Sonntag, der 8. Dezember 1918

Sowohl die SPD wie USPD und Spartakus-Bund haben in Berlin zu Massenversammlungen aufgerufen. Über der ganzen Stadt liegt eine nervöse Spannung. Viele Zeitungen, selbst solche in der fernen Provinz, ergehen sich in düsteren Spekulationen, was der Tag wohl bringen mag. Noch weit Schlimmeres als am Freitag erscheint denkbar. Die 13 SPD-Versammlungen sind teils so überfüllt, das spontane Paralellveranstaltungen organisiert werden. Danach strömen etwa 20.000 Teilnehmer trotz ständigem Nieselregens zum Lustgarten, wo Ebert jegliche Gewalt verurteilt, namentlich aber nur Liebknecht nennt. Möglicherweise ist es ein Glück, dass an diesem Sonntag das Wetter so schlecht ist. Als Liebknecht, Luxemburg und andere Spartakisten drei Stunden später im Treptower Park sprichen, gießt es inzwischen in Strömen und nur 4500 Anhänger haben sich versammelt. Wieder unterstellt Liebknecht Ebert, er habe das Ganze inszeniert, um sich zum Präsidenten ausrufen zu lassen. Er warnt auch vor der „weißen Leibgarde“ des „Konsortium Ebert-Scheidemann-Wels“ und ruft das Proletariat auf, sie zu entwaffen und die Arbeiter zu bewaffnen. Anschließend ziehen seine Anhänger, wieder demonstrativ schwer armiert, in die Innenstadt. Doch es bleibt bei markigen Worten. Zusammenstöße zwischen den verfeindeten linken Gruppen gibt es nicht.

 

Das Problem: Die von Liebknecht angeführte „weiße Leibgarde“ ist im Gegensatz zur Urheberschaft der Regierung am Putsch keine Verschwörungstheorie.
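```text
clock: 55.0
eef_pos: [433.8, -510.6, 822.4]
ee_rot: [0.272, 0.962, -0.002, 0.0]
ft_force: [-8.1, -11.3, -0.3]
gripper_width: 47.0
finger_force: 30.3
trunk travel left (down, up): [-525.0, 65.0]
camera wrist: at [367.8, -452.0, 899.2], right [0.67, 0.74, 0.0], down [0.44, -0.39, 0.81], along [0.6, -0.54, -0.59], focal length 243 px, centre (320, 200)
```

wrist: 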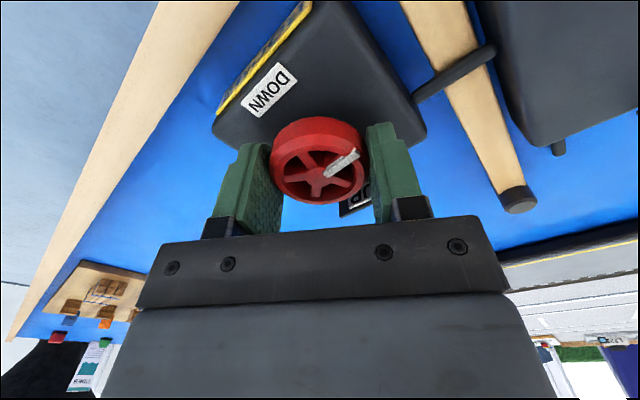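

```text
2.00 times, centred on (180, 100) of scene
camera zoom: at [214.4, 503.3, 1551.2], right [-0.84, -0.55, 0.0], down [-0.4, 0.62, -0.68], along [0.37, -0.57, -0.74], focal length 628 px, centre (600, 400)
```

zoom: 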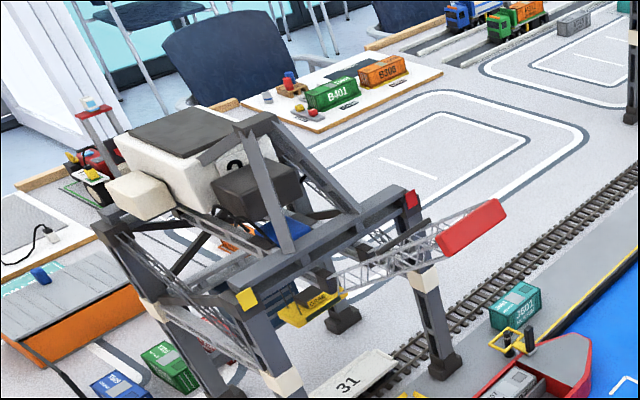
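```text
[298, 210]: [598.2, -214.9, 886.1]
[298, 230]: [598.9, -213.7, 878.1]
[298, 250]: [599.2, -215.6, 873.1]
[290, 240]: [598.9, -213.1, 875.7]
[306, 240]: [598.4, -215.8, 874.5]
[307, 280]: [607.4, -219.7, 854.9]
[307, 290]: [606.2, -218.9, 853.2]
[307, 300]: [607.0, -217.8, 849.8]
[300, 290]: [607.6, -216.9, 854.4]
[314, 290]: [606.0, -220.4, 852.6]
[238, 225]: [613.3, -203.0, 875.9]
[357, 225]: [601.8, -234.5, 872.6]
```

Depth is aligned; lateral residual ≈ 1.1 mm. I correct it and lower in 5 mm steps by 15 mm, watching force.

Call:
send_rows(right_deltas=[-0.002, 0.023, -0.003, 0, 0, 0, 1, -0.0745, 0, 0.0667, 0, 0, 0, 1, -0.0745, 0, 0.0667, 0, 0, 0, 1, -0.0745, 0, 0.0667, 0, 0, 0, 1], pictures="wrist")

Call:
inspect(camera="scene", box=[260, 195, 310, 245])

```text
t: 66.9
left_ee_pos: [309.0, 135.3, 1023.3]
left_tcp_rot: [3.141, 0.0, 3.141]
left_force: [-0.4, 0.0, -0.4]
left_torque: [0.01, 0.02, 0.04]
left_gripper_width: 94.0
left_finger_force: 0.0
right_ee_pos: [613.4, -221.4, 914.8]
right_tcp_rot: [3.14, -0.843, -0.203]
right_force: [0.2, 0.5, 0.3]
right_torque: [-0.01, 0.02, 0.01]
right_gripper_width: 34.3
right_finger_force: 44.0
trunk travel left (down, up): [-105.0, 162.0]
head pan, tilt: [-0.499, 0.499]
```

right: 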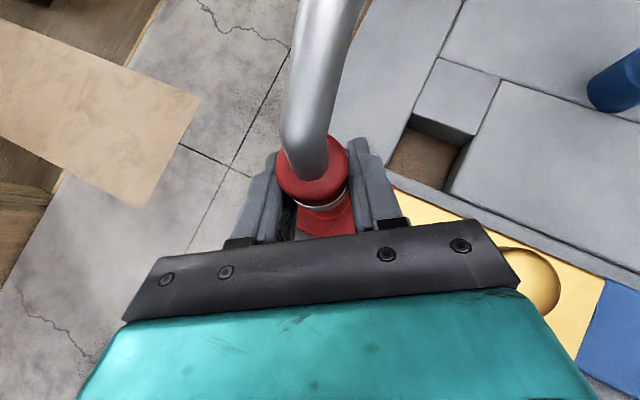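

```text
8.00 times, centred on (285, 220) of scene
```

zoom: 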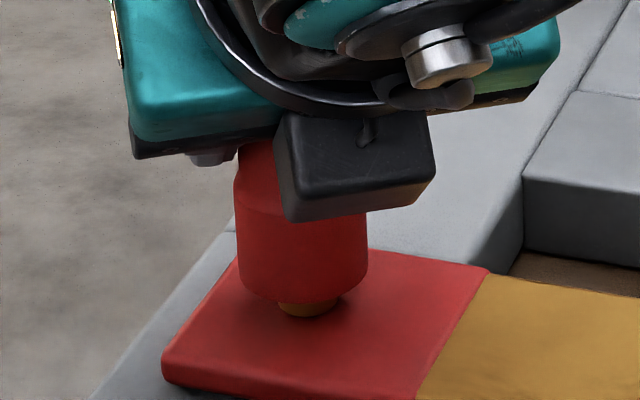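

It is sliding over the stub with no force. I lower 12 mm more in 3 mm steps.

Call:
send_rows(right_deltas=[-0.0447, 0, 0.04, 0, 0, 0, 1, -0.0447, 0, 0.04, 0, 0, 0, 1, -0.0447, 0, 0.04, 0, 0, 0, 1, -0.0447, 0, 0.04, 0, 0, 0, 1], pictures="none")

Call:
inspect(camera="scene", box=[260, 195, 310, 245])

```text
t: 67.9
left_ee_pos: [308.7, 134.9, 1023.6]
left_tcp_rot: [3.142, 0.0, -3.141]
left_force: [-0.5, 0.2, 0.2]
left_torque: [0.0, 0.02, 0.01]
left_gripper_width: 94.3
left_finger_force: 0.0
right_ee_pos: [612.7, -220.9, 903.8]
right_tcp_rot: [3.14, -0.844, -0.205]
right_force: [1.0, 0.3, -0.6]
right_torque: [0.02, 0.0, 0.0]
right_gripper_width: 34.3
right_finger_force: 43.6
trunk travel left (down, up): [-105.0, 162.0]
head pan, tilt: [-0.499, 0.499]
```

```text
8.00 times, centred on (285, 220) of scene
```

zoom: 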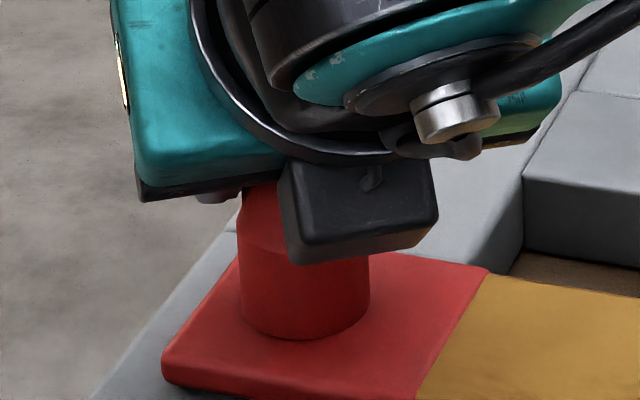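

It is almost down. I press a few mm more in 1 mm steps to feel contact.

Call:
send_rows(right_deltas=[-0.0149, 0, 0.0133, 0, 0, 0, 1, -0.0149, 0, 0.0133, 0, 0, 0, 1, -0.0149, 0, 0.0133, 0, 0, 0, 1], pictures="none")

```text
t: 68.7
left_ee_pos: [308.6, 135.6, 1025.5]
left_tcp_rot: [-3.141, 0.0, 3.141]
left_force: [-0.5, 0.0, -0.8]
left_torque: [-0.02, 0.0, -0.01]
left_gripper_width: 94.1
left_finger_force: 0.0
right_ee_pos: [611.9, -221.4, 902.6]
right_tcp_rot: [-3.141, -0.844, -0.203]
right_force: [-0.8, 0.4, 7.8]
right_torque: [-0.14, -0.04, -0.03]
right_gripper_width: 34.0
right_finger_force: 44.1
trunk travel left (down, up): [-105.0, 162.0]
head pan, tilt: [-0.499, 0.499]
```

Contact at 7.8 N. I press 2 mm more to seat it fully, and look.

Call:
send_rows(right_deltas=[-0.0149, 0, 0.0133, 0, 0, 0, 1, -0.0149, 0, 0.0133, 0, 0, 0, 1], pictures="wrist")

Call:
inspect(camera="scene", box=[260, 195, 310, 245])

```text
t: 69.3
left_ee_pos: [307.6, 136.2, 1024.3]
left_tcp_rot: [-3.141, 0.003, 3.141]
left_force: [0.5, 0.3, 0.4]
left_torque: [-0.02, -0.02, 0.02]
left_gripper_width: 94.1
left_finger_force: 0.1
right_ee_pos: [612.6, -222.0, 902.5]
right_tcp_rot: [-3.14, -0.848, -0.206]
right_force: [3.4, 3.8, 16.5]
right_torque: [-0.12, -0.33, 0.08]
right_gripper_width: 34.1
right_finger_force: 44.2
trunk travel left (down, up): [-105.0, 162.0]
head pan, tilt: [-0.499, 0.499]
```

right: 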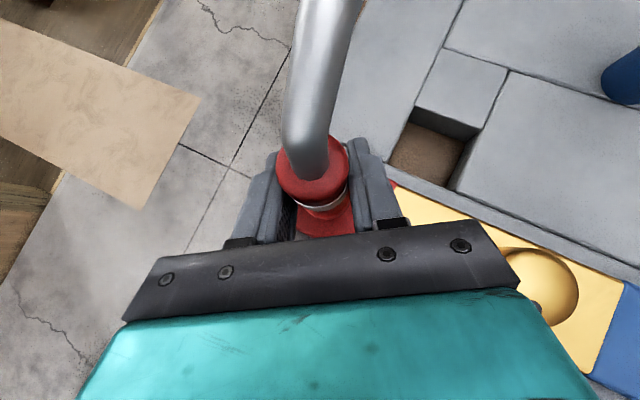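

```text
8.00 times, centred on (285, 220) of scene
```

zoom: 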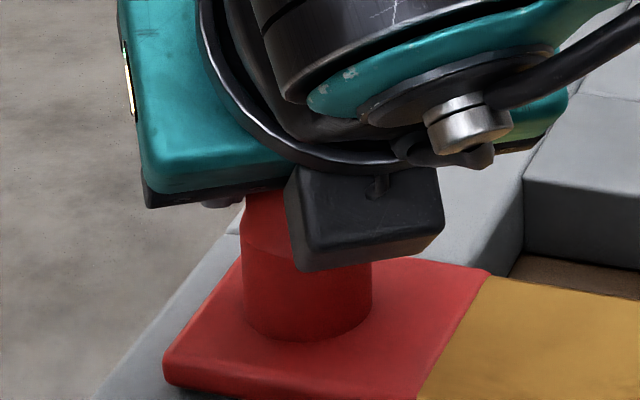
Es gibt sie wirklich. Der OHL sind die Soldatenräte weiterhin ein Dorn im Auge und ihr Chef Groener möchte sie – obwohl sie fast geschlossen für demokratische Wahlen sind – vor dem Reichsrätekongress, der am 16. Dezember beginnen soll, entmachten. Da er selber in Kassel residiert, wo die OHL inzwischen ihren Hauptsitz hat, hat er Generalleutnant Arnold Lequis, einen Offizier, der vor dem Krieg vor allem in den Kolonien stationiert war und unter anderem am Herero-Krieg teilgenommen hat, das Generalkommando über alle regulären Truppen in Berlin übertragen. Lequis und sein Stabschef Bodo von Harbou haben daraufhin beschlossen, zehn als zuverlässig geltende Divisionen nach Berlin kommen zu lassen. Sie sollen zwischen dem 10. und 15. Dezember nach und nach in die Hauptstadt einziehen, die wichtigsten Gebäude besetzen und die Macht übernehmen. „Zunächst hat es sich darum gehandelt“, wird Groener später zugeben, „in Berlin die Gewalt den Arbeiter- und Soldatenräten zu entreißen … Die Entwaffnung Berlins, die Säuberung von Spartakiden … Das war alles vorgesehen.“ Wie die Putschisten vom Nikolaustag will auch er Ebert – dem Hindenburg bescheinigt, als „treuer deutscher Mann“ sein Vaterland über alles zu lieben – nicht stürzen. Statt dessen soll er „erst richtig in den Sattel gehoben werden“.

 

Die Regierung ist in diese Pläne genauso wenig eingeweiht, wie in die der Verschwörer vom 6. Dezember. Doch sie stimmt dem Einmarsch der Gardetruppen zu und duldet die Etablierung des unabhängigen, nicht mehr politisch kontrollierten „Generalkommandos Lequis.“ Damit verhilft sie der OHL wieder ein bestimmender – ebenfalls nicht kontrollierter – Faktor der deutschen Politik zu werden.